Vala J, Monteiro M, Leyens JP. Br. J. Soc. Psychol. 1988; 27(Pt 3): 231-237.

Affiliation

Universidade de Lisboa, Portugal.

Copyright

(Copyright © 1988, Wiley Blackwell)

DOI

unavailable

PMID

3167514

Abstract

This article examines how conservative and radical subjects explain and judge aggression perpetrated by institutional (i.e. policeman) or anomic (i.e. delinquents) agents. One hundred and twenty-nine university students in Lisbon, either very conservative or very radical, selected five causes out of a total of 30 to explain an aggressive act committed by a given actor toward an unknown victim in unspecified circumstances. Half of the causes were internal and half were external.

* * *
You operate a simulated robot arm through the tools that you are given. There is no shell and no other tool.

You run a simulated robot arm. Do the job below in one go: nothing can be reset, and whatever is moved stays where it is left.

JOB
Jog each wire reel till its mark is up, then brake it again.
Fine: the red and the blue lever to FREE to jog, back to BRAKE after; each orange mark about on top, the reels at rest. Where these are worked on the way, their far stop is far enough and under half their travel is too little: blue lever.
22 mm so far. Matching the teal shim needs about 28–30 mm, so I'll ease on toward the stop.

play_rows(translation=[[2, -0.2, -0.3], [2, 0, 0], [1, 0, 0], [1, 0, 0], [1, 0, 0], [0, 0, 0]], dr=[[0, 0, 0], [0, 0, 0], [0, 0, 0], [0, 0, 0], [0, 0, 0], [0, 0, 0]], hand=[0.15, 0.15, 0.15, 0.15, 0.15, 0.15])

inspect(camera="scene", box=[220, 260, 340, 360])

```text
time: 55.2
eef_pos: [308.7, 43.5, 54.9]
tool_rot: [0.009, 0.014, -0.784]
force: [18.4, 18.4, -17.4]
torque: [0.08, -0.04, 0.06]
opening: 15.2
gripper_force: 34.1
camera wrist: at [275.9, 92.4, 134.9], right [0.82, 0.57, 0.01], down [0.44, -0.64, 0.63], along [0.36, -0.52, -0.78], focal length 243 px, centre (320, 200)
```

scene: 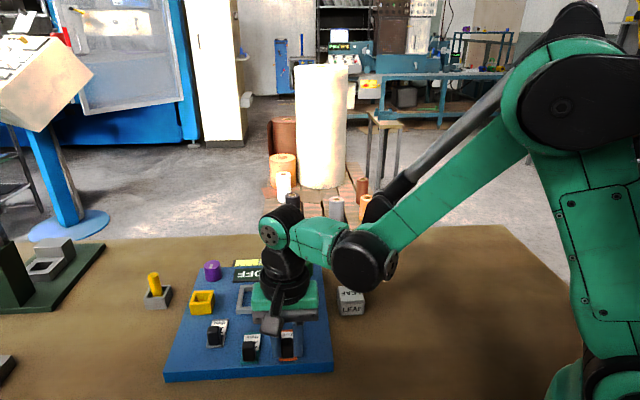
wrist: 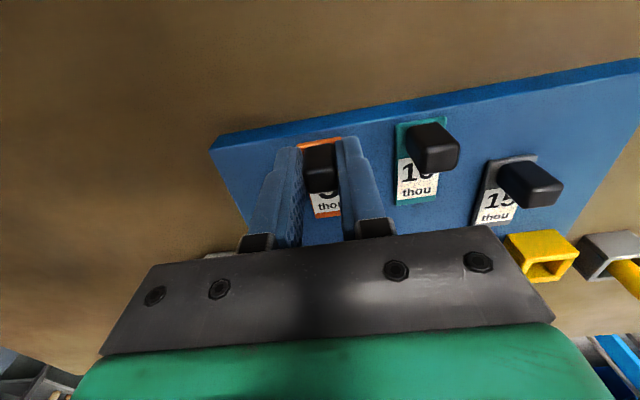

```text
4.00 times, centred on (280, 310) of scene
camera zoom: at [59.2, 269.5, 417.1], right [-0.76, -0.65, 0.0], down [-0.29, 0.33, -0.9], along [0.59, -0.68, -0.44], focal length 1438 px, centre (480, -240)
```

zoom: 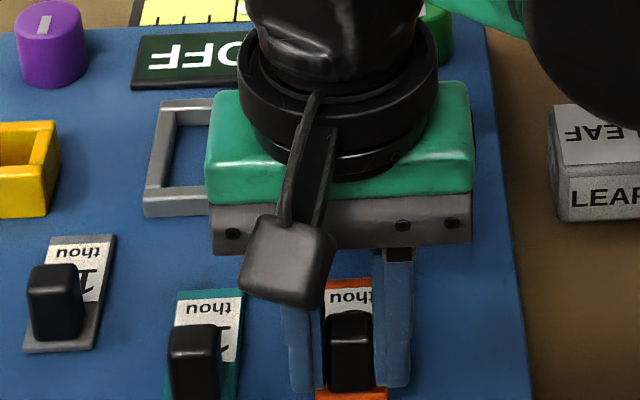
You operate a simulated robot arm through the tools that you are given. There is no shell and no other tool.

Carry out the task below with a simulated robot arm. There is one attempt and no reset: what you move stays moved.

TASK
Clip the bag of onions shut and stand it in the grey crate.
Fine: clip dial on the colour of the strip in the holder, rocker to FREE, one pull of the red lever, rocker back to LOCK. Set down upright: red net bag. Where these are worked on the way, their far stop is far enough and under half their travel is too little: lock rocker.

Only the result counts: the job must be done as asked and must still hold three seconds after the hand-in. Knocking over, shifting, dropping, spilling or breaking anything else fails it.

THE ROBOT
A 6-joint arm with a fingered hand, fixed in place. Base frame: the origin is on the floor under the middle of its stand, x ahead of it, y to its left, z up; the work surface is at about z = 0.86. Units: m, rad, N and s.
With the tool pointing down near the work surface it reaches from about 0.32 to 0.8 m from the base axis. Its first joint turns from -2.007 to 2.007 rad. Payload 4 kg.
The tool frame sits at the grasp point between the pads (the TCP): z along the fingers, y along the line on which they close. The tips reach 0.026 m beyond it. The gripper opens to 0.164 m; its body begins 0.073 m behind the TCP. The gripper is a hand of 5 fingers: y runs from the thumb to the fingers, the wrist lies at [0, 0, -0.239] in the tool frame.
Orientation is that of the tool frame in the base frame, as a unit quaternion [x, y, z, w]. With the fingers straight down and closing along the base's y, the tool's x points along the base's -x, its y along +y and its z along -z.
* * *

Subjects also had to rate the amount of violence, the responsibility of the agent, and the potential punishment. In accordance with the hypotheses, conservative and radical subjects used different types of causes to explain the aggression of different actors and they judged the act differently according to the perpetrator. Moreover, for all subjects there was a significant correlation between perceived violence, responsibility and punishment. These judgements, however, correlated significantly with the type of attribution only in the case of conservative subjects: the more tolerant conservatives were, the more external causes they selected. These results are discussed in the light of the social dimensions most valued by observers of aggressive episodes.